While Hannibal held Italy, Rome at last found a general to match him. Publius Cornelius Scipio carried the war first to Spain, stripping Carthage of its Iberian base, and then to Africa itself, forcing Carthage to recall Hannibal from Italy in 203 BC to defend his own city. The two met at Zama in 202 BC. There the cavalry advantage that had won Cannae lay on the Roman side — the Numidian king Masinissa had gone over to Rome — and the elephants Hannibal sent forward were turned or funnelled into harmless lanes. Scipio won; Carthage surrendered. The terms were crushing: a vast indemnity, the loss of its fleet and its empire, and a clause forbidding it to make war at all without Rome's consent. Scipio took the name Africanus. Hannibal, for the first time, had been beaten.

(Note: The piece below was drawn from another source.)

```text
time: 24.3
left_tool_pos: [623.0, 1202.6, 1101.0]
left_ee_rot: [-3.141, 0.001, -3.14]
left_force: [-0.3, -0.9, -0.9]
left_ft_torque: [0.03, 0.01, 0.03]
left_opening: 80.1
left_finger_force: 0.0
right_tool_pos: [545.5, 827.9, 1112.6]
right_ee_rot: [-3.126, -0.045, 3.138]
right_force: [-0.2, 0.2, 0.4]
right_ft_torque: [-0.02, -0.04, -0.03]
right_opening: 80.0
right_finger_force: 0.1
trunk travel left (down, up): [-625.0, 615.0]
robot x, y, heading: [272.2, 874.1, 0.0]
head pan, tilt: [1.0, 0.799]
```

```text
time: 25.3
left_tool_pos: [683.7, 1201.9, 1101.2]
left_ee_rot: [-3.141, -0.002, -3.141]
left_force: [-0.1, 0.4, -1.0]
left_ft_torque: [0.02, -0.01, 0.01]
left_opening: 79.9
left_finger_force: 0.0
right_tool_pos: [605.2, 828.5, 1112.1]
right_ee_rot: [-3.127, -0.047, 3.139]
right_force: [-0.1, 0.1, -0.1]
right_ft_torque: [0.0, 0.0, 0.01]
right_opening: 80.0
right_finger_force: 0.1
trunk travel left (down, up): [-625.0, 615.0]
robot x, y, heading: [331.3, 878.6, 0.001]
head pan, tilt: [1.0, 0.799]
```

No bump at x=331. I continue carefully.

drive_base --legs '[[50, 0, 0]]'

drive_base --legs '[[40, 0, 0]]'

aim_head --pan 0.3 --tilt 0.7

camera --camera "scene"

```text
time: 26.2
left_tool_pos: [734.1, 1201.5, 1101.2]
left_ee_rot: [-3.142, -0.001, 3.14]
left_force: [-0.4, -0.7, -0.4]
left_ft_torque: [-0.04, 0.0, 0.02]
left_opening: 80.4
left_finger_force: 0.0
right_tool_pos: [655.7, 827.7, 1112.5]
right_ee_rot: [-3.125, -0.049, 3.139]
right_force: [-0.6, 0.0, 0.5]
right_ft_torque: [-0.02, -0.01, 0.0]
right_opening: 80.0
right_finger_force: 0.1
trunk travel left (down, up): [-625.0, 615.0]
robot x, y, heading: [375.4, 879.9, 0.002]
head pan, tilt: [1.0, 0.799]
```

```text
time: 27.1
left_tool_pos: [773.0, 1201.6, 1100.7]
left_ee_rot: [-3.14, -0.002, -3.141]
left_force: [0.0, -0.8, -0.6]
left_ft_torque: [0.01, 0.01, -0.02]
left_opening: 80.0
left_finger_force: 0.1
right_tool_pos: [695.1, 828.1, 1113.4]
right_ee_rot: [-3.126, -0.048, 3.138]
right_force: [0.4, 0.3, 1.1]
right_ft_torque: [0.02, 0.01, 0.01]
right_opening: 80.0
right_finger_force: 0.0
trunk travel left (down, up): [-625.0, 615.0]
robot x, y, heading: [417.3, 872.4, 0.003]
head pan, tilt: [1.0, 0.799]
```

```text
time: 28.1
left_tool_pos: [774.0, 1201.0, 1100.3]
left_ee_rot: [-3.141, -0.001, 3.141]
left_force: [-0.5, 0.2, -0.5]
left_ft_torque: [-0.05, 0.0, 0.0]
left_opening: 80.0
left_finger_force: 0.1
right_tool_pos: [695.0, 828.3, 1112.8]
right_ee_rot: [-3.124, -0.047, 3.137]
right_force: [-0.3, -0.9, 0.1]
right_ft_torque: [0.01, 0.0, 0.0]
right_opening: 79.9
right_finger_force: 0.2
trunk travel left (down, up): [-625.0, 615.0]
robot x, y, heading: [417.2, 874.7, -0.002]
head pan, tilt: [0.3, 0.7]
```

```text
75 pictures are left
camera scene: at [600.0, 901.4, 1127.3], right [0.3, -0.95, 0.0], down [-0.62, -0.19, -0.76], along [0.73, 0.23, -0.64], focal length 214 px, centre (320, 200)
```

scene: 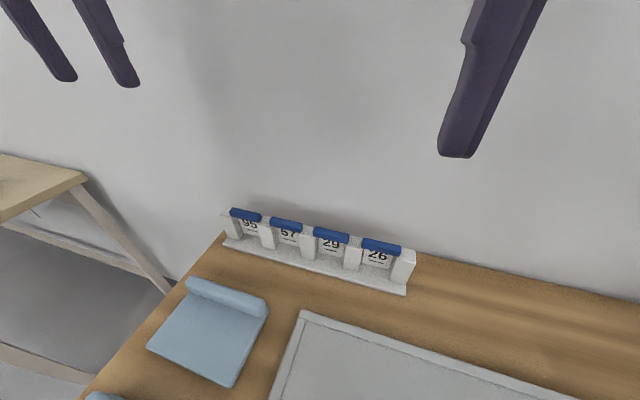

He did not stop being dangerous. As a magistrate he reformed Carthage's corrupt finances so effectively that the city could have paid Rome early — which alarmed Rome more than any army. Hounded by Roman pressure, he fled east, to Antiochus of Syria and then to Prusias of Bithynia, always a fugitive, always pursued by a republic that could not rest while he drew breath. Around 183 BC, cornered at last in a Bithynian town with Roman agents at the doors, he took the poison he is said to have long carried for the purpose. By the most repeated account his final words were a dry surrender of the game: that Rome could not bring itself to wait for an old man to die. He had outlived his war by nearly twenty years, and Rome had never once stopped being afraid of him.

The Legacy

The oath was never truly fulfilled — Hannibal did not bring Rome down — and yet it shaped the world more than most kept promises do. The terror he had branded into the Roman mind did not fade with his death; it curdled into a resolve that Carthage must never be permitted to threaten again. Half a century later the elder Cato ended every speech, on whatever subject, with the same refrain: Carthago delenda est — Carthage must be destroyed. In 146 BC Rome obliged, razing the city, selling its survivors into slavery, and erasing the rival that a single Barca had once carried to the very edge of victory. As a soldier, Hannibal won a stranger immortality. Cannae became the textbook example of the battle of annihilation, studied by commanders for two thousand years and consciously imitated by generals into the modern age. The man who lost the war is remembered as one of the greatest captains who ever lived, while the city he served is remembered chiefly for having been destroyed. Rome won — and then spent the rest of its history measuring every enemy against the one it had feared the most.

Rome won the war in two decades and spent the next sixty too frightened to enjoy it. A boy's oath, it turns out, accrues interest.